Football: it's 22 overgrown, overpaid man-children chasing a bag of air around a field.

Factually, this oft-repeated statement is true. But it really - reeeaaaally - gets on my wick.

Many of those people probably enjoy Wimbledon, which is fine ('fine' is the best I can come up with to describe a rather beige sport).

It is not that I dislike Wimbledon: it's the juxtaposition of it and the World Cup that I find revealing as they go on at the same time.

Wimbledon is just so twee, polite and buttoned up.

'Let's go Andy, let's go' is chanted at SW19 with the sing-song style of nursery pupils singing The Wheels on the Bus or Christian youth workers trying to get teenagers to join in with Shine, Jesus Shine.

If you were at Norwich's play-off final win over Middlesbrough in 2015, you'll remember On the Ball, City thundering out with eye-bulging, heart-scudding, emotion-drenched energy. Chalk-(dust) and cheese.

Tennis gives us a phalanx of establishment celebs, perfectly groomed and occasionally animated, in the Royal Box. There's no sense of the thrill of the action, more the opportunity of the photo.

If all goes wrong, Sir Cliff Richard is waiting in the wings to sing. That is the very definition of all going wrong.

Football gets a topless Ross Kemp roaring into the camera to celebrate England's win over Colombia, Paddy McGuinness careering into tables as he can't contain his delight and Eric Cantona singing Three Lions.

Wimbledon is background noise while you read a book, cook a meal or dust your Doulton. The rhythm of ball hitting racquet soothes the soul.

Football demands centre stage. It's an aggressive, impolite and downright disturbing sport. It forces you to drop your Doulton and embrace the action.

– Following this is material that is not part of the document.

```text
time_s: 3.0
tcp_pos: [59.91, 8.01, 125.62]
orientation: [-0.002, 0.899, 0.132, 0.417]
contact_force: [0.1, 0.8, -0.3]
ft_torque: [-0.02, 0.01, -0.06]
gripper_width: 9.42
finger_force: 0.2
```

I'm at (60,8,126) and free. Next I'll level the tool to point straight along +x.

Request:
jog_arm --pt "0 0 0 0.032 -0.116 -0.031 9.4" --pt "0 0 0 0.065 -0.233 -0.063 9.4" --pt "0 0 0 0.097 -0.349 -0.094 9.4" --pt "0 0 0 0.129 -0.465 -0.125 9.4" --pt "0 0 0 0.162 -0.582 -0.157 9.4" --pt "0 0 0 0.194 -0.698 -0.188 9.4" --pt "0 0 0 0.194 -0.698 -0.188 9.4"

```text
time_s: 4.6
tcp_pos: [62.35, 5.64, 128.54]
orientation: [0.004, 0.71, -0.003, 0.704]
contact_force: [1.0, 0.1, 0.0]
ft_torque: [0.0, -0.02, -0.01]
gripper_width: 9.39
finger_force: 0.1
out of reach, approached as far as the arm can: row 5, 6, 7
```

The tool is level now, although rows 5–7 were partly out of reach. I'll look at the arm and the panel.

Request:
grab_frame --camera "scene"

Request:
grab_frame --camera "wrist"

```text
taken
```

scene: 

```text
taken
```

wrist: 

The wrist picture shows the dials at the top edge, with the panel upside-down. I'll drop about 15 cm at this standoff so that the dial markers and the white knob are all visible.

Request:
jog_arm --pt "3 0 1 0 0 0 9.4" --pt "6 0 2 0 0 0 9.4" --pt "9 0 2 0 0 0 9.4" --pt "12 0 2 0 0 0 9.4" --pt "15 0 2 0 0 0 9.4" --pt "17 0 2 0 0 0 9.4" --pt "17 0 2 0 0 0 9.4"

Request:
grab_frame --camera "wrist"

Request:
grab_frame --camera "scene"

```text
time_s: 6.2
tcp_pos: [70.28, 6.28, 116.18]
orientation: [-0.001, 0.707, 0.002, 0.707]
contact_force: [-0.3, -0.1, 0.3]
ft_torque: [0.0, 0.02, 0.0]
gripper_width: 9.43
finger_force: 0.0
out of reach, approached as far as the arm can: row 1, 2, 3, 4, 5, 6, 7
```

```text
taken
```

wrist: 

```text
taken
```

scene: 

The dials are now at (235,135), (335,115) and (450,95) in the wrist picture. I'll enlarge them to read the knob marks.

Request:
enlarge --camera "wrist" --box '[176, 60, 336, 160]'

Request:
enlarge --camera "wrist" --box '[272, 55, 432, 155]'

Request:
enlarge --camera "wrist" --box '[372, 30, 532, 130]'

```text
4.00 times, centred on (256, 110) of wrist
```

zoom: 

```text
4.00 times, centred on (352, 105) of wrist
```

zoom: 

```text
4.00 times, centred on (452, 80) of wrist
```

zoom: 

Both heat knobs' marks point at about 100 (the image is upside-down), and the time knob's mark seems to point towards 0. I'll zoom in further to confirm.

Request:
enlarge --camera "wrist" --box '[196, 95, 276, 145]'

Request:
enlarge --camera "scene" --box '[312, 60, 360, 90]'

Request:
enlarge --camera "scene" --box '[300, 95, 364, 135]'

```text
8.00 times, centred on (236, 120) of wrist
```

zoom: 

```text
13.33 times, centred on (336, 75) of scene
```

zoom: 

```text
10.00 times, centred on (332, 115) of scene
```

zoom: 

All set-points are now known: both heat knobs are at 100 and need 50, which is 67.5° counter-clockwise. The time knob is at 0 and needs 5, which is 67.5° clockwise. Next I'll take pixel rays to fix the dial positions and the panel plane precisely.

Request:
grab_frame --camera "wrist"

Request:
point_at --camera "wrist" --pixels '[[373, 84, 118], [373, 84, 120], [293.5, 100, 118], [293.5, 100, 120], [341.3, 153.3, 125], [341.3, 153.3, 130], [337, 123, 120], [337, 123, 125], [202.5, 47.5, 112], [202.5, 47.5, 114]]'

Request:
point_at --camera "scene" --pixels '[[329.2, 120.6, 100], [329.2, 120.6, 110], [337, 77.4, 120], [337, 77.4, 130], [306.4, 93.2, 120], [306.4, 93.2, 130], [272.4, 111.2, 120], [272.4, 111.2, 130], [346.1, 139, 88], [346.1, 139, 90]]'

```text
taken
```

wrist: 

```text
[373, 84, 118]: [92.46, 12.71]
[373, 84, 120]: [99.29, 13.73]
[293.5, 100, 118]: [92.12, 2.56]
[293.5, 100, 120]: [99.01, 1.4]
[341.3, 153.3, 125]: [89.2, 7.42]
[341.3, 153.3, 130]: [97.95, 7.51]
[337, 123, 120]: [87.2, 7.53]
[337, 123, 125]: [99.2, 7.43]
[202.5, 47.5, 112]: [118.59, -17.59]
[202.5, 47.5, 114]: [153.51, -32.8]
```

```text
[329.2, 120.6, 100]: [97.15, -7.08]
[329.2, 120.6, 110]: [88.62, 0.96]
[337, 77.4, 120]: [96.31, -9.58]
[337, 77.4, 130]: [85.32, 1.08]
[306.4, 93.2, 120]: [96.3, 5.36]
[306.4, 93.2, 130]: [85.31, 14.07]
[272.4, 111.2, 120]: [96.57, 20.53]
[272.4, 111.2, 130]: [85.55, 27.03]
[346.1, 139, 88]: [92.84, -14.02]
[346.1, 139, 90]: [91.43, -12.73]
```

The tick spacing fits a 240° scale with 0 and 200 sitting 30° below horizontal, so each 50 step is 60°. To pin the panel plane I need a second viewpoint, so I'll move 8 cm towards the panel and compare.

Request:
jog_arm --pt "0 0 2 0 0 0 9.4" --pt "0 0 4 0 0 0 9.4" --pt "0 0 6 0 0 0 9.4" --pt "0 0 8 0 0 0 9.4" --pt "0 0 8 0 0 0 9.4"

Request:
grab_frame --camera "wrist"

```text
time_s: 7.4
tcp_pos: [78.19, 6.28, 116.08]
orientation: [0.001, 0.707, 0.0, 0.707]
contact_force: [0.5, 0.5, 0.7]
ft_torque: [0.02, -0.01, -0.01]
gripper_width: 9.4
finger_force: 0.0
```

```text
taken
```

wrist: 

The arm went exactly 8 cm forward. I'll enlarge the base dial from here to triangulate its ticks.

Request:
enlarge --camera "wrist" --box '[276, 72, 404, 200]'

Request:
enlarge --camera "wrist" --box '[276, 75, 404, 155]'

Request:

'Oh, I say' is to tennis what 'yeeesss, ******* yeeesss!' is to football.

Only one of the sports can make you hug complete strangers, cry tears of joy and despair, and go to work for days with a spring in your step.

When I was a teenager, I wrote one of those heart-on-sleeve, vomit-in-throat secret diaries made popular by Adrian Mole.

For three years I wrote every day - until the day after England lost the 1990 World Cup semi-final to Germany.

Heartbroken, I never again put pen to page.

That's the power of football. But when Tiger Tim Henman lost a Wimbledon semi-final to Goran Ivanisevic, the nation let out a communal 'tut' and put the kettle on.

The UK TV audience for England v Sweden on Saturday was 19.9m. Conservative estimates add a few million to that figure.

When Andy Murray won Wimbledon in 2016 it was seen by an average TV audience of 9.2m.

On the same day, 12.1m watched Portugal beat France in the Euro 2016 final.

So football, even a dull match that didn't involve England, was of more interest than a British sporting hero's assault on tennis's biggest prize.

Stuff politeness, we want to see and feel passion.

Life is full of enough mediocrity, so let's not be afraid to yearn for and enjoy the moments when raw emotion surges through us.

If you football haters have other things that unleash those moments of unbridled joy, I'm pleased for you.

Just don't sneer at football, the one and only thing that can currently unite a nation, spreading smiles and a spirit of solidarity.

By the way, Theresa May, Boris Johnson, Jeremy Corbyn et al, if England win the thing, have the decency to remain silent.

You and your ilk have long had the task of uniting us and making us happier.

Gareth Southgate and his England squad have done a far better job of it.

Not bad for overgrown, overpaid man-children chasing a bag of air around a field.